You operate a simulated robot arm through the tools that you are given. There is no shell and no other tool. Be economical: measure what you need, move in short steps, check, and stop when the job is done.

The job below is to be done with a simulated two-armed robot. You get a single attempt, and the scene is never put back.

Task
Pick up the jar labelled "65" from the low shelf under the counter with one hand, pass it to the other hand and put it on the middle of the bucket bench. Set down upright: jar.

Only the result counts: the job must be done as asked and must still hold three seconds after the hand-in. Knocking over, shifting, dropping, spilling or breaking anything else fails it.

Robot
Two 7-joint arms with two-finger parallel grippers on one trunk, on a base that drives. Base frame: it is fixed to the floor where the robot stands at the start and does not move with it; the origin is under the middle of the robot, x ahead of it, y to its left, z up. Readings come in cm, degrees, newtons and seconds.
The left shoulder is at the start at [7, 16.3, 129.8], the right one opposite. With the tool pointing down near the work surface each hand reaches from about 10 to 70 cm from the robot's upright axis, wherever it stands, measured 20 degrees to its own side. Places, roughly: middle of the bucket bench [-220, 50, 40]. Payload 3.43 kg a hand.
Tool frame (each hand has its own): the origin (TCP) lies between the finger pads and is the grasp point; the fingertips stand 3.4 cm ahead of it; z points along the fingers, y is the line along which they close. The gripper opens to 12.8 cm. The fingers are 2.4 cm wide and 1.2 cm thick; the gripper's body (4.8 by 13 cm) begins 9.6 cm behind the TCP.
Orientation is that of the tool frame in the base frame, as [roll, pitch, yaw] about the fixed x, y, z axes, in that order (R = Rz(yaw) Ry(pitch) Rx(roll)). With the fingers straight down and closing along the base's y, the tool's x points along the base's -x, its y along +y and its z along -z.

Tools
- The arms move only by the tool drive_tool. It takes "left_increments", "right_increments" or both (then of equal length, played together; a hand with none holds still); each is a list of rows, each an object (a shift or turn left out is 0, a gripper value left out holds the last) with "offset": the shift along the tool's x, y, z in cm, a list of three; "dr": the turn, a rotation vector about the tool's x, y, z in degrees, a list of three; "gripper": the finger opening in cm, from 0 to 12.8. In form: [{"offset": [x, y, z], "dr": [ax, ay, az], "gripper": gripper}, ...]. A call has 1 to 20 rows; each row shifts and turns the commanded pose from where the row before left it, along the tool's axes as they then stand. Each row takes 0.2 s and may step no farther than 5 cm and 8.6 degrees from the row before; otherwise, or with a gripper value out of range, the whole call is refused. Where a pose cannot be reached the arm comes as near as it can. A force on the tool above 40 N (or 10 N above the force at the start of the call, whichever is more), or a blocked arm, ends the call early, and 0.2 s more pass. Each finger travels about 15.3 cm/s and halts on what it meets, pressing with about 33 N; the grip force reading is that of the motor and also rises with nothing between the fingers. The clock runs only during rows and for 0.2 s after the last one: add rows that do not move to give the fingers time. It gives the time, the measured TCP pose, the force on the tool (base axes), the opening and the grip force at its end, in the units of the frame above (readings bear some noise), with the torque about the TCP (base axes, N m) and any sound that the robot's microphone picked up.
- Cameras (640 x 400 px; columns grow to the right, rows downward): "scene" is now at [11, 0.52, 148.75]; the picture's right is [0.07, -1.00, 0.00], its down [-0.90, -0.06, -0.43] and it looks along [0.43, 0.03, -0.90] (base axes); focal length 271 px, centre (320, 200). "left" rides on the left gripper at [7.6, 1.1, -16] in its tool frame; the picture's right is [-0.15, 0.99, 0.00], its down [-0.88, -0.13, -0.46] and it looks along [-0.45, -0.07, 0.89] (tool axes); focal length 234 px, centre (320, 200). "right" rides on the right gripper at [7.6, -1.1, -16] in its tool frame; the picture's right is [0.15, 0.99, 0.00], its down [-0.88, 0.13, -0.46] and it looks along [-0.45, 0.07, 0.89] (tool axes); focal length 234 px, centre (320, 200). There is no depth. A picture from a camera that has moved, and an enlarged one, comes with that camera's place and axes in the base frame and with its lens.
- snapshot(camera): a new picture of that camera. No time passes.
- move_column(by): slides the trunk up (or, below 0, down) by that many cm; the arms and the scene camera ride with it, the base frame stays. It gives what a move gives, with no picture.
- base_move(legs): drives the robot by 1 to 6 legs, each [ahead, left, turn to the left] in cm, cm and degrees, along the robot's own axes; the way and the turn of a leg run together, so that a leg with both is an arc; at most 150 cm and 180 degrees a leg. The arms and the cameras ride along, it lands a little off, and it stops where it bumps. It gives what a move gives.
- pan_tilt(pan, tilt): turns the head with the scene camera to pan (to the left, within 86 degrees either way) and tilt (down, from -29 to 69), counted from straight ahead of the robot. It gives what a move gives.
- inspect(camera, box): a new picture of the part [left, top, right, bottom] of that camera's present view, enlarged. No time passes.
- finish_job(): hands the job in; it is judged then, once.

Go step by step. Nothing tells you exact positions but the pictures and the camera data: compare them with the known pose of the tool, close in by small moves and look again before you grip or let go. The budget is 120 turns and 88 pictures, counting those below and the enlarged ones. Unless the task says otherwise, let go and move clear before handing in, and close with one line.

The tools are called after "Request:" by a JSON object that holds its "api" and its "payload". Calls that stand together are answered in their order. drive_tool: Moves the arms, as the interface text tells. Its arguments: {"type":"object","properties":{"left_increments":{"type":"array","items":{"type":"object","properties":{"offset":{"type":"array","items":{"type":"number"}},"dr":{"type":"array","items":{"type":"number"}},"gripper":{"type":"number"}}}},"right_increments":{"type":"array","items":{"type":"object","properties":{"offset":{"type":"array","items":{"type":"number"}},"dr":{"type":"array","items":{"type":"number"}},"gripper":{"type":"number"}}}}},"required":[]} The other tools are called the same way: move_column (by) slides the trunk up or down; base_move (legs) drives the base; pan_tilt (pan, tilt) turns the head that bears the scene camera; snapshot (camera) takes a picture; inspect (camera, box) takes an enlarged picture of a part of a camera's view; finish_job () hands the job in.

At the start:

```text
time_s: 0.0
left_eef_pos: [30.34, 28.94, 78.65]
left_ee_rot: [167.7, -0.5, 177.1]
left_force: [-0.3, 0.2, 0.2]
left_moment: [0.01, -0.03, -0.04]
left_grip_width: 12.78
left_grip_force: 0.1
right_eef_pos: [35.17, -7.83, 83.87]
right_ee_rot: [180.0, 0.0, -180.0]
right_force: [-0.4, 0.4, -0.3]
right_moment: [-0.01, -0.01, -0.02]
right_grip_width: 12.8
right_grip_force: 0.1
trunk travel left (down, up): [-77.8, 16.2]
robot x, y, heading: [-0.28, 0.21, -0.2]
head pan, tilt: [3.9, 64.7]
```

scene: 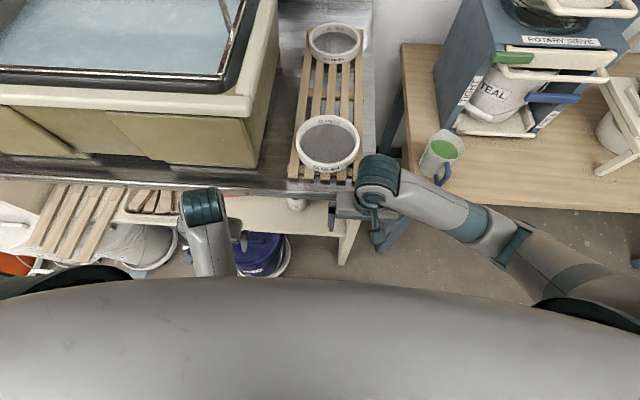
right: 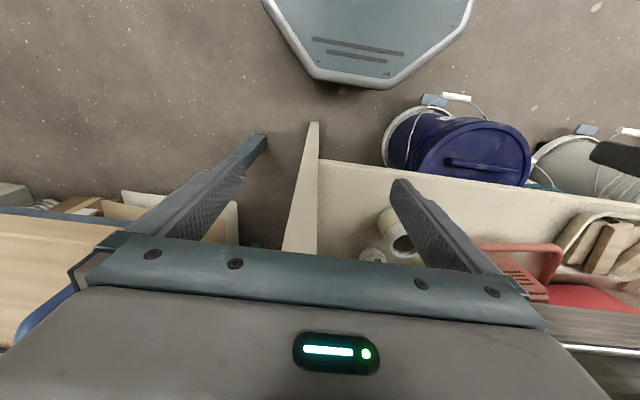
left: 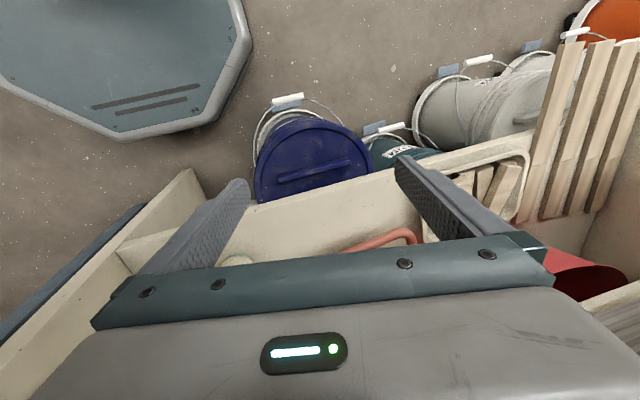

• • • • •

• DO THIS
Quote everything in the listing above exactly; pictures are the only thing to omit.

• FINAL RESULT
You operate a simulated robot arm through the tools that you are given. There is no shell and no other tool. Be economical: measure what you need, move in short steps, check, and stop when the job is done.

The job below is to be done with a simulated two-armed robot. You get a single attempt, and the scene is never put back.

Task
Pick up the jar labelled "65" from the low shelf under the counter with one hand, pass it to the other hand and put it on the middle of the bucket bench. Set down upright: jar.

Only the result counts: the job must be done as asked and must still hold three seconds after the hand-in. Knocking over, shifting, dropping, spilling or breaking anything else fails it.

Robot
Two 7-joint arms with two-finger parallel grippers on one trunk, on a base that drives. Base frame: it is fixed to the floor where the robot stands at the start and does not move with it; the origin is under the middle of the robot, x ahead of it, y to its left, z up. Readings come in cm, degrees, newtons and seconds.
The left shoulder is at the start at [7, 16.3, 129.8], the right one opposite. With the tool pointing down near the work surface each hand reaches from about 10 to 70 cm from the robot's upright axis, wherever it stands, measured 20 degrees to its own side. Places, roughly: middle of the bucket bench [-220, 50, 40]. Payload 3.43 kg a hand.
Tool frame (each hand has its own): the origin (TCP) lies between the finger pads and is the grasp point; the fingertips stand 3.4 cm ahead of it; z points along the fingers, y is the line along which they close. The gripper opens to 12.8 cm. The fingers are 2.4 cm wide and 1.2 cm thick; the gripper's body (4.8 by 13 cm) begins 9.6 cm behind the TCP.
Orientation is that of the tool frame in the base frame, as [roll, pitch, yaw] about the fixed x, y, z axes, in that order (R = Rz(yaw) Ry(pitch) Rx(roll)). With the fingers straight down and closing along the base's y, the tool's x points along the base's -x, its y along +y and its z along -z.

Tools
- The arms move only by the tool drive_tool. It takes "left_increments", "right_increments" or both (then of equal length, played together; a hand with none holds still); each is a list of rows, each an object (a shift or turn left out is 0, a gripper value left out holds the last) with "offset": the shift along the tool's x, y, z in cm, a list of three; "dr": the turn, a rotation vector about the tool's x, y, z in degrees, a list of three; "gripper": the finger opening in cm, from 0 to 12.8. In form: [{"offset": [x, y, z], "dr": [ax, ay, az], "gripper": gripper}, ...]. A call has 1 to 20 rows; each row shifts and turns the commanded pose from where the row before left it, along the tool's axes as they then stand. Each row takes 0.2 s and may step no farther than 5 cm and 8.6 degrees from the row before; otherwise, or with a gripper value out of range, the whole call is refused. Where a pose cannot be reached the arm comes as near as it can. A force on the tool above 40 N (or 10 N above the force at the start of the call, whichever is more), or a blocked arm, ends the call early, and 0.2 s more pass. Each finger travels about 15.3 cm/s and halts on what it meets, pressing with about 33 N; the grip force reading is that of the motor and also rises with nothing between the fingers. The clock runs only during rows and for 0.2 s after the last one: add rows that do not move to give the fingers time. It gives the time, the measured TCP pose, the force on the tool (base axes), the opening and the grip force at its end, in the units of the frame above (readings bear some noise), with the torque about the TCP (base axes, N m) and any sound that the robot's microphone picked up.
- Cameras (640 x 400 px; columns grow to the right, rows downward): "scene" is now at [11, 0.52, 148.75]; the picture's right is [0.07, -1.00, 0.00], its down [-0.90, -0.06, -0.43] and it looks along [0.43, 0.03, -0.90] (base axes); focal length 271 px, centre (320, 200). "left" rides on the left gripper at [7.6, 1.1, -16] in its tool frame; the picture's right is [-0.15, 0.99, 0.00], its down [-0.88, -0.13, -0.46] and it looks along [-0.45, -0.07, 0.89] (tool axes); focal length 234 px, centre (320, 200). "right" rides on the right gripper at [7.6, -1.1, -16] in its tool frame; the picture's right is [0.15, 0.99, 0.00], its down [-0.88, 0.13, -0.46] and it looks along [-0.45, 0.07, 0.89] (tool axes); focal length 234 px, centre (320, 200). There is no depth. A picture from a camera that has moved, and an enlarged one, comes with that camera's place and axes in the base frame and with its lens.
- snapshot(camera): a new picture of that camera. No time passes.
- move_column(by): slides the trunk up (or, below 0, down) by that many cm; the arms and the scene camera ride with it, the base frame stays. It gives what a move gives, with no picture.
- base_move(legs): drives the robot by 1 to 6 legs, each [ahead, left, turn to the left] in cm, cm and degrees, along the robot's own axes; the way and the turn of a leg run together, so that a leg with both is an arc; at most 150 cm and 180 degrees a leg. The arms and the cameras ride along, it lands a little off, and it stops where it bumps. It gives what a move gives.
- pan_tilt(pan, tilt): turns the head with the scene camera to pan (to the left, within 86 degrees either way) and tilt (down, from -29 to 69), counted from straight ahead of the robot. It gives what a move gives.
- inspect(camera, box): a new picture of the part [left, top, right, bottom] of that camera's present view, enlarged. No time passes.
- finish_job(): hands the job in; it is judged then, once.

Go step by step. Nothing tells you exact positions but the pictures and the camera data: compare them with the known pose of the tool, close in by small moves and look again before you grip or let go. The budget is 120 turns and 88 pictures, counting those below and the enlarged ones. Unless the task says otherwise, let go and move clear before handing in, and close with one line.

The tools are called after "Request:" by a JSON object that holds its "api" and its "payload". Calls that stand together are answered in their order. drive_tool: Moves the arms, as the interface text tells. Its arguments: {"type":"object","properties":{"left_increments":{"type":"array","items":{"type":"object","properties":{"offset":{"type":"array","items":{"type":"number"}},"dr":{"type":"array","items":{"type":"number"}},"gripper":{"type":"number"}}}},"right_increments":{"type":"array","items":{"type":"object","properties":{"offset":{"type":"array","items":{"type":"number"}},"dr":{"type":"array","items":{"type":"number"}},"gripper":{"type":"number"}}}}},"required":[]} The other tools are called the same way: move_column (by) slides the trunk up or down; base_move (legs) drives the base; pan_tilt (pan, tilt) turns the head that bears the scene camera; snapshot (camera) takes a picture; inspect (camera, box) takes an enlarged picture of a part of a camera's view; finish_job () hands the job in.

At the start:

```text
time_s: 0.0
left_eef_pos: [30.34, 28.94, 78.65]
left_ee_rot: [167.7, -0.5, 177.1]
left_force: [-0.3, 0.2, 0.2]
left_moment: [0.01, -0.03, -0.04]
left_grip_width: 12.78
left_grip_force: 0.1
right_eef_pos: [35.17, -7.83, 83.87]
right_ee_rot: [180.0, 0.0, -180.0]
right_force: [-0.4, 0.4, -0.3]
right_moment: [-0.01, -0.01, -0.02]
right_grip_width: 12.8
right_grip_force: 0.1
trunk travel left (down, up): [-77.8, 16.2]
robot x, y, heading: [-0.28, 0.21, -0.2]
head pan, tilt: [3.9, 64.7]
```

scene: 
right: 
left: 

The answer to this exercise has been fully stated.